— What is asked —
Your copy of the material below should match it exactly, except that it holds no pictures. Write them as strings in a JSON array, leaving out blank lines.

— Given data —
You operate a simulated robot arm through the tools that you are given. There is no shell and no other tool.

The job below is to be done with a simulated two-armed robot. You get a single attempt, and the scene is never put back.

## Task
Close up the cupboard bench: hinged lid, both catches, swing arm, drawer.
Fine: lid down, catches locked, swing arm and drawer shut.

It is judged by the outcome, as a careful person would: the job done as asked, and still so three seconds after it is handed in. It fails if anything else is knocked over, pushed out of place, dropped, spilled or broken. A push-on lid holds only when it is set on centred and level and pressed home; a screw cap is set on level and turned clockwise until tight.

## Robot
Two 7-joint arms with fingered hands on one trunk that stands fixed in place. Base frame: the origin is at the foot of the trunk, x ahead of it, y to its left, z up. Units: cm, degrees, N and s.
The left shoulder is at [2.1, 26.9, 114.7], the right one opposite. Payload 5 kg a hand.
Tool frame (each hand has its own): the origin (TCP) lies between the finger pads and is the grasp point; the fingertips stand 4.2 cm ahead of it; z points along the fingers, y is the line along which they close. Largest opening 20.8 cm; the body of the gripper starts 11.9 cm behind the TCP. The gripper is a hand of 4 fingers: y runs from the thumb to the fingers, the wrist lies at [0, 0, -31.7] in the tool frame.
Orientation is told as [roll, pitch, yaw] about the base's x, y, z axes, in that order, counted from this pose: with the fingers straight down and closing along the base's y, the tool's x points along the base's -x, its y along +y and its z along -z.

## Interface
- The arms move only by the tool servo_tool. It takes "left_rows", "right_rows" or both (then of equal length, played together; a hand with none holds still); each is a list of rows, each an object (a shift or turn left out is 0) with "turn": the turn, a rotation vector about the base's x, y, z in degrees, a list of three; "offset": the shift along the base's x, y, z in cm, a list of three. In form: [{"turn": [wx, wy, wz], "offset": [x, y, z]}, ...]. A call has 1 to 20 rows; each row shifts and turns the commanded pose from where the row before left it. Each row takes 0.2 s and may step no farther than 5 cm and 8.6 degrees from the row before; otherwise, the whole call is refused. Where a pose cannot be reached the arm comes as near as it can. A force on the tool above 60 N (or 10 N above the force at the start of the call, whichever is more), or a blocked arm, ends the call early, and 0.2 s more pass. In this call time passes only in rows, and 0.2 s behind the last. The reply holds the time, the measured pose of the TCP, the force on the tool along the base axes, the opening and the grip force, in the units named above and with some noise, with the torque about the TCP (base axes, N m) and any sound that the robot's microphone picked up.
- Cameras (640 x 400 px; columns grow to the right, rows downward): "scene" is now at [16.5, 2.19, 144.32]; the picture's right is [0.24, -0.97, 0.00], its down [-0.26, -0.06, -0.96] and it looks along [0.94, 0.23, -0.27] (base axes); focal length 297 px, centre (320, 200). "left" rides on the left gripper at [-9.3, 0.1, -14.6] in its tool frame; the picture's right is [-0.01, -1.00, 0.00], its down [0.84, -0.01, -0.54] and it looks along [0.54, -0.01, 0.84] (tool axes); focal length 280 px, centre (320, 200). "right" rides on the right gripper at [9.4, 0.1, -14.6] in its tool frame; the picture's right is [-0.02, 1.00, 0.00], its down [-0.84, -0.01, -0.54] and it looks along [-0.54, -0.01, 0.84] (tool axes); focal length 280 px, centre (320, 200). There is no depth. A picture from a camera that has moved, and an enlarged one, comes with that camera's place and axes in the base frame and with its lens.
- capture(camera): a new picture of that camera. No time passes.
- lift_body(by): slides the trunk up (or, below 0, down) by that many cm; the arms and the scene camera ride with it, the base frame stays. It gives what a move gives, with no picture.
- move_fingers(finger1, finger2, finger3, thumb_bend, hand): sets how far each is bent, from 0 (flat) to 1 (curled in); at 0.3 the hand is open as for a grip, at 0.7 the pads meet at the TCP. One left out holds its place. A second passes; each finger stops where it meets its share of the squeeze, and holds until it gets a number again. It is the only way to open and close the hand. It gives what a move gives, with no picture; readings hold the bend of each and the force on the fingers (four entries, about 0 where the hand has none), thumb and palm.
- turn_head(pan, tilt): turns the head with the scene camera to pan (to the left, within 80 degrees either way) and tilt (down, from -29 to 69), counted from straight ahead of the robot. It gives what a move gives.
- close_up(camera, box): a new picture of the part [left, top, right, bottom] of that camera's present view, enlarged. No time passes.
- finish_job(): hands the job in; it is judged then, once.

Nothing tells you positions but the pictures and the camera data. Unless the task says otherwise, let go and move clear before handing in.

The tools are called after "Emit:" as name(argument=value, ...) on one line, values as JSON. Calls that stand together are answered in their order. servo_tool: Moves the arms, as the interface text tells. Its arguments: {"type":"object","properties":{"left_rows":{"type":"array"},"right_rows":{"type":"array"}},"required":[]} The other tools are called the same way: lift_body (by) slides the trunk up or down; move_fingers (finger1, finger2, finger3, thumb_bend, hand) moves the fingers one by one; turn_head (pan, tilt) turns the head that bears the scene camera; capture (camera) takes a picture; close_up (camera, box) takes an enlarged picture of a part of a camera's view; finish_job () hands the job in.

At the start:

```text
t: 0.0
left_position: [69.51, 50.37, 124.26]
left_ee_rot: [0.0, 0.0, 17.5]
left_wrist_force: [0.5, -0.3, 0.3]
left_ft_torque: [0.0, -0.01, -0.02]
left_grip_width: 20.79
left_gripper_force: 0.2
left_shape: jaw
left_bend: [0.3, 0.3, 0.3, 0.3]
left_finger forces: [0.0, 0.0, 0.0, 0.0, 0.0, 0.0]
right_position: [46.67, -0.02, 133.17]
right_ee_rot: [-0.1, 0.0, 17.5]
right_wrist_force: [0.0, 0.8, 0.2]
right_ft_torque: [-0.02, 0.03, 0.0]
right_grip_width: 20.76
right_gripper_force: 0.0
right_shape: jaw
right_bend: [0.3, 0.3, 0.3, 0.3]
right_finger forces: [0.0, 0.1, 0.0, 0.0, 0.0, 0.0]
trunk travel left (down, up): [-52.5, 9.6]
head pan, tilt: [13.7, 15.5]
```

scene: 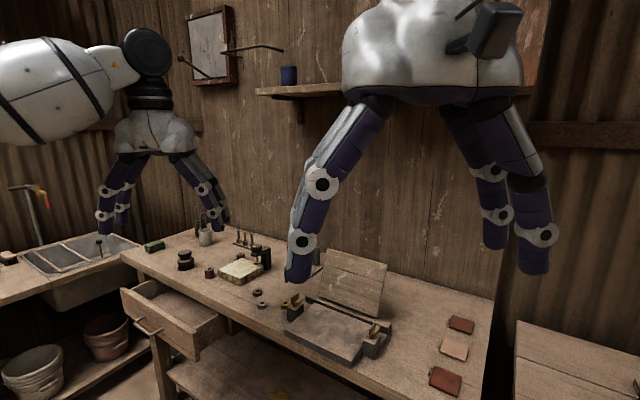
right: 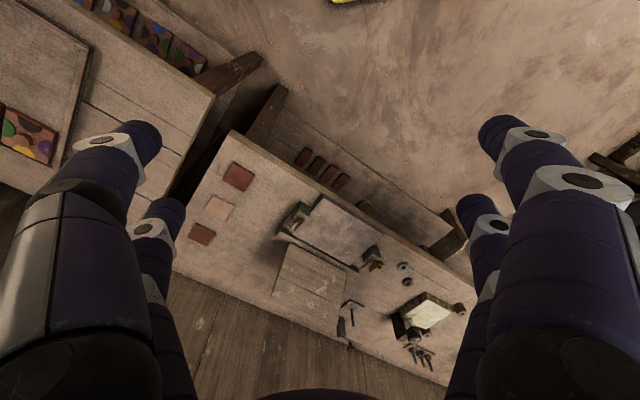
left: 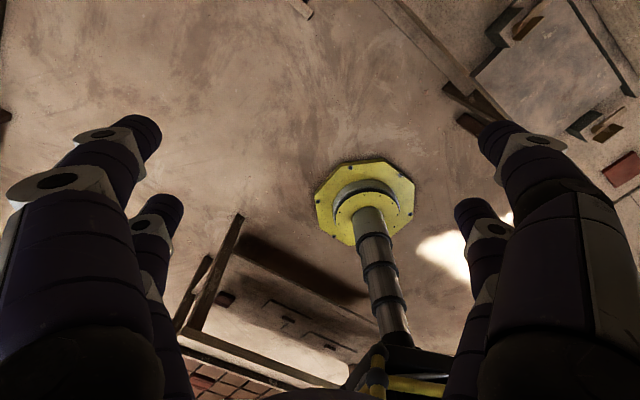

— In response —
[
  "You operate a simulated robot arm through the tools that you are given. There is no shell and no other tool.",
  "The job below is to be done with a simulated two-armed robot. You get a single attempt, and the scene is never put back.",
  "## Task",
  "Close up the cupboard bench: hinged lid, both catches, swing arm, drawer.",
  "Fine: lid down, catches locked, swing arm and drawer shut.",
  "It is judged by the outcome, as a careful person would: the job done as asked, and still so three seconds after it is handed in. It fails if anything else is knocked over, pushed out of place, dropped, spilled or broken. A push-on lid holds only when it is set on centred and level and pressed home; a screw cap is set on level and turned clockwise until tight.",
  "## Robot",
  "Two 7-joint arms with fingered hands on one trunk that stands fixed in place. Base frame: the origin is at the foot of the trunk, x ahead of it, y to its left, z up. Units: cm, degrees, N and s.",
  "The left shoulder is at [2.1, 26.9, 114.7], the right one opposite. Payload 5 kg a hand.",
  "Tool frame (each hand has its own): the origin (TCP) lies between the finger pads and is the grasp point; the fingertips stand 4.2 cm ahead of it; z points along the fingers, y is the line along which they close. Largest opening 20.8 cm; the body of the gripper starts 11.9 cm behind the TCP. The gripper is a hand of 4 fingers: y runs from the thumb to the fingers, the wrist lies at [0, 0, -31.7] in the tool frame.",
  "Orientation is told as [roll, pitch, yaw] about the base's x, y, z axes, in that order, counted from this pose: with the fingers straight down and closing along the base's y, the tool's x points along the base's -x, its y along +y and its z along -z.",
  "## Interface",
  "- The arms move only by the tool servo_tool. It takes \"left_rows\", \"right_rows\" or both (then of equal length, played together; a hand with none holds still); each is a list of rows, each an object (a shift or turn left out is 0) with \"turn\": the turn, a rotation vector about the base's x, y, z in degrees, a list of three; \"offset\": the shift along the base's x, y, z in cm, a list of three. In form: [{\"turn\": [wx, wy, wz], \"offset\": [x, y, z]}, ...]. A call has 1 to 20 rows; each row shifts and turns the commanded pose from where the row before left it. Each row takes 0.2 s and may step no farther than 5 cm and 8.6 degrees from the row before; otherwise, the whole call is refused. Where a pose cannot be reached the arm comes as near as it can. A force on the tool above 60 N (or 10 N above the force at the start of the call, whichever is more), or a blocked arm, ends the call early, and 0.2 s more pass. In this call time passes only in rows, and 0.2 s behind the last. The reply holds the time, the measured pose of the TCP, the force on the tool along the base axes, the opening and the grip force, in the units named above and with some noise, with the torque about the TCP (base axes, N m) and any sound that the robot's microphone picked up.",
  "- Cameras (640 x 400 px; columns grow to the right, rows downward): \"scene\" is now at [16.5, 2.19, 144.32]; the picture's right is [0.24, -0.97, 0.00], its down [-0.26, -0.06, -0.96] and it looks along [0.94, 0.23, -0.27] (base axes); focal length 297 px, centre (320, 200). \"left\" rides on the left gripper at [-9.3, 0.1, -14.6] in its tool frame; the picture's right is [-0.01, -1.00, 0.00], its down [0.84, -0.01, -0.54] and it looks along [0.54, -0.01, 0.84] (tool axes); focal length 280 px, centre (320, 200). \"right\" rides on the right gripper at [9.4, 0.1, -14.6] in its tool frame; the picture's right is [-0.02, 1.00, 0.00], its down [-0.84, -0.01, -0.54] and it looks along [-0.54, -0.01, 0.84] (tool axes); focal length 280 px, centre (320, 200). There is no depth. A picture from a camera that has moved, and an enlarged one, comes with that camera's place and axes in the base frame and with its lens.",
  "- capture(camera): a new picture of that camera. No time passes.",
  "- lift_body(by): slides the trunk up (or, below 0, down) by that many cm; the arms and the scene camera ride with it, the base frame stays. It gives what a move gives, with no picture.",
  "- move_fingers(finger1, finger2, finger3, thumb_bend, hand): sets how far each is bent, from 0 (flat) to 1 (curled in); at 0.3 the hand is open as for a grip, at 0.7 the pads meet at the TCP. One left out holds its place. A second passes; each finger stops where it meets its share of the squeeze, and holds until it gets a number again. It is the only way to open and close the hand. It gives what a move gives, with no picture; readings hold the bend of each and the force on the fingers (four entries, about 0 where the hand has none), thumb and palm.",
  "- turn_head(pan, tilt): turns the head with the scene camera to pan (to the left, within 80 degrees either way) and tilt (down, from -29 to 69), counted from straight ahead of the robot. It gives what a move gives.",
  "- close_up(camera, box): a new picture of the part [left, top, right, bottom] of that camera's present view, enlarged. No time passes.",
  "- finish_job(): hands the job in; it is judged then, once.",
  "Nothing tells you positions but the pictures and the camera data. Unless the task says otherwise, let go and move clear before handing in.",
  "The tools are called after \"Emit:\" as name(argument=value, ...) on one line, values as JSON. Calls that stand together are answered in their order. servo_tool: Moves the arms, as the interface text tells. Its arguments: {\"type\":\"object\",\"properties\":{\"left_rows\":{\"type\":\"array\"},\"right_rows\":{\"type\":\"array\"}},\"required\":[]} The other tools are called the same way: lift_body (by) slides the trunk up or down; move_fingers (finger1, finger2, finger3, thumb_bend, hand) moves the fingers one by one; turn_head (pan, tilt) turns the head that bears the scene camera; capture (camera) takes a picture; close_up (camera, box) takes an enlarged picture of a part of a camera's view; finish_job () hands the job in.",
  "At the start:",
  "```text",
  "t: 0.0",
  "left_position: [69.51, 50.37, 124.26]",
  "left_ee_rot: [0.0, 0.0, 17.5]",
  "left_wrist_force: [0.5, -0.3, 0.3]",
  "left_ft_torque: [0.0, -0.01, -0.02]",
  "left_grip_width: 20.79",
  "left_gripper_force: 0.2",
  "left_shape: jaw",
  "left_bend: [0.3, 0.3, 0.3, 0.3]",
  "left_finger forces: [0.0, 0.0, 0.0, 0.0, 0.0, 0.0]",
  "right_position: [46.67, -0.02, 133.17]",
  "right_ee_rot: [-0.1, 0.0, 17.5]",
  "right_wrist_force: [0.0, 0.8, 0.2]",
  "right_ft_torque: [-0.02, 0.03, 0.0]",
  "right_grip_width: 20.76",
  "right_gripper_force: 0.0",
  "right_shape: jaw",
  "right_bend: [0.3, 0.3, 0.3, 0.3]",
  "right_finger forces: [0.0, 0.1, 0.0, 0.0, 0.0, 0.0]",
  "trunk travel left (down, up): [-52.5, 9.6]",
  "head pan, tilt: [13.7, 15.5]",
  "```",
  "scene: ",
  "right: ",
  "left: "
]